October 04, 2007

Israel "becoming" an apartheid state

Ha'aretz has editorialised that Israel has so "normalised" the occupation that the state that has segregated Jews from Arabs since it's inception is "becoming" an apartheid state.
The occupied territories and the Palestinians living there are slowly becoming virtual realities, distant from the eye and the heart. Palestinian workers have disappeared from our streets. Israelis no longer enter Palestinian towns for shopping. There is a new generation on each side that does not know the other. Even the settlers no longer meet Palestinians because of the different road systems that distinguish between the two populations; one is free and mobile, the other stuck at the roadblocks.

While the politicians argue over dividing the land between two peoples, the public is apathetic. The people feel that the division has already taken place. The disengagement from the Gaza Strip, the evacuation of Gush Katif, the construction of a separation barrier - the problem is solved to our satisfaction. The settlers are conducting a settlement policy of their own, taking over new areas, expanding settlements, anything to prevent a permanent solution. They are also satisfied with the status quo that relies on the Shin Bet security service and the Israel Defense Forces.

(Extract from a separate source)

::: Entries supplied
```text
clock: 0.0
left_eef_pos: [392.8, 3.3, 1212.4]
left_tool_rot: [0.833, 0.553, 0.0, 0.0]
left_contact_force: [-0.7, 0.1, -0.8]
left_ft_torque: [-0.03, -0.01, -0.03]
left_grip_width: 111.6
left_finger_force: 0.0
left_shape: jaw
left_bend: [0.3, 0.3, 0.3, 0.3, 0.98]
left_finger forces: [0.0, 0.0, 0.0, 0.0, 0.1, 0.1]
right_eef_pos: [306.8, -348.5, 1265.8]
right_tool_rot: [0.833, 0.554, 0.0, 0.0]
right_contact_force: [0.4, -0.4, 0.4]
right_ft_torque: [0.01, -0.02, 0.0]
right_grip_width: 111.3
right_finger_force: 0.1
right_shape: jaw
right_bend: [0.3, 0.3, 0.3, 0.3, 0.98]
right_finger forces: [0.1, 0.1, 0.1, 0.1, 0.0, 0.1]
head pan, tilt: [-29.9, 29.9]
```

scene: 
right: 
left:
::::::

The de facto separation is today more similar to political apartheid than an occupation regime because of its constancy. One side - determined by national, not geographic association - includes people who have the right to choose and the freedom to move, and a growing economy. On the other side are people closed behind the walls surrounding their community, who have no right to vote, lack freedom of movement, and have no chance to plan their future. The economic gap is only getting wider and the Palestinians are wistfully watching as Israel imports laborers from China and Romania. Fear of terrorist attacks has transformed the Palestinian laborer into an undesirable.

There have recently been reports of a further "upgrading" of the occupation. Sixteen crossing points between the West Bank and Israel are now being controlled by civilians instead of soldiers. On the face of it, this is an act of normalization, similar to the situation at international border crossings. But in this case a country exists only on one side. In the absence of an agreed border, there is only a security border that Israel has unilaterally established. The frustrated and frightened soldiers checking every Palestinian have now been replaced by contractors hired by the Defense Ministry.

Their job is to check people holding permits; in other words, people the civil administration, under the Shin Bet's guidance, has allowed to enter Israel. The checks are being carried out by sophisticated means, almost without human contact, in reinforced, blast-proof structures. The new method has removed a burden from IDF soldiers but has created a distancing. The contact between the soldiers and the Palestinians at the crossings, precisely because it is so traumatic, has driven the Israelis and Palestinians to seek a political solution. The stories the soldiers brought home fueled public debate. Now the soldiers are stationed only at roadblocks in the West Bank, and there is less friction. So the discourse is also minimized.

Can this situation continue indefinitely? The more Israelis see less of the occupation, the easier it becomes to ignore. In September, 33 Palestinians and one soldier were killed in operations against terror and Qassam rockets. Only in the next intifada, or after missiles are fired at Israel from the West Bank, will we once again be reminded of the occupation.
But don't worry there is still some sanity in the Jewish media. Here's Forward, the used to be yiddischer leftist paper:
Sure, there are similarities between the lives of Palestinians under Israeli occupation and those of black South Africans under apartheid. Indeed, in certain respects, the conditions Palestinians face are arguably even worse. But while the Palestinians’ circumstances may resemble those once faced by blacks in South Africa, the apartheid analogy ignores crucial context for why this is the case.

Unlike South African blacks, Palestinians bear no small share of the responsibility for their plight. If not for repeated Arab threats and efforts to destroy the Jewish state, there would have been no occupation in the first place. And if not for wave after wave of terrorism, there would quite possibly be an independent Palestinian state today instead of a West Bank security barrier. And, it goes without saying, constant rocket barrages from post-disengagement Gaza do little to encourage Israel to end its occupation of the West Bank.
So, there we have it. The zionist movement never wanted the whole of Palestine but the Arabs goaded them into taking it all and more. And black South Africans never resisted apartheid by force of arms and were rewarded with the legal equality they have today. Except I ought to remind those on whom irony is lost, that the ANC did wage an armed struggle against apartheid and Nelson Mandela spent as long as he did in prison because he refused to renounce the armed struggle. And what did Lenni Brenner say? Forward is backward. He wasn't wrong.